══ Supplied data
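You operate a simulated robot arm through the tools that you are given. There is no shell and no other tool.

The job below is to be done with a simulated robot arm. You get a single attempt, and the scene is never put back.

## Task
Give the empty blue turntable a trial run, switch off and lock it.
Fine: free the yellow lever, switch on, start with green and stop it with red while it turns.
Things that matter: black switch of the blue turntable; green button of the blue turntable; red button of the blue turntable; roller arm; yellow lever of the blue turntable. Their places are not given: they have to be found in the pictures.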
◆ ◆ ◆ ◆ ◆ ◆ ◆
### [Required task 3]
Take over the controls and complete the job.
════
### [Required task 1]
Retype the section of the extract to read that opens with "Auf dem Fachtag" and closes with "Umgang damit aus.".
### [Required task 2]
Carry the extract to read on from its last sentence.
══ Extract to read
2018 | Know your enemy!
Auf dem Fachtag „GegenAngriff. Antidemokratischen Angriffen wirksam begegnen“ des Netzwerks Tolerantes Sachsen am 27. Oktober 2018 in Zwickau tauschten sich knapp 30 Vertreter_innen zivilgesellschaftlicher Vereine und Initiativen aus der Region sowie Chemnitz, dem Vogtland, Leipzig, Mittelsachsen, Dresden und Ostsachsen über ihre Erfahrungen mit rechten Angriffen und den richtigen Umgang damit aus.
════
### [Exercise result 1]
Auf dem Fachtag „GegenAngriff. Antidemokratischen Angriffen wirksam begegnen“ des Netzwerks Tolerantes Sachsen am 27. Oktober 2018 in Zwickau tauschten sich knapp 30 Vertreter_innen zivilgesellschaftlicher Vereine und Initiativen aus der Region sowie Chemnitz, dem Vogtland, Leipzig, Mittelsachsen, Dresden und Ostsachsen über ihre Erfahrungen mit rechten Angriffen und den richtigen Umgang damit aus.

### [Exercise result 2]
Wie nötig so ein Erfahrungsaustausch der Engagierten ist, zeigte eine Demonstration der sogenannten „Bürgeroffensive Deutschland“ im Zentrum der Stadt am selben Nachmittag. Einen Monat zuvor, kurz nach den Ereignissen Ende August in Chemnitz, hatte diese Gruppierung rund 2.000 Menschen auf die Straßen gebracht. So viele waren es diesmal bei weitem nicht – die Freie Presse vermeldete lediglich 150 offensive Bürger_innen. An der Gegenkundgebung der Initiative „Das andere Zwickau“ unter dem Motto „Herz statt Hetze“ beteiligten sich auch einige Teilnehmer_innen unseres Fachtags.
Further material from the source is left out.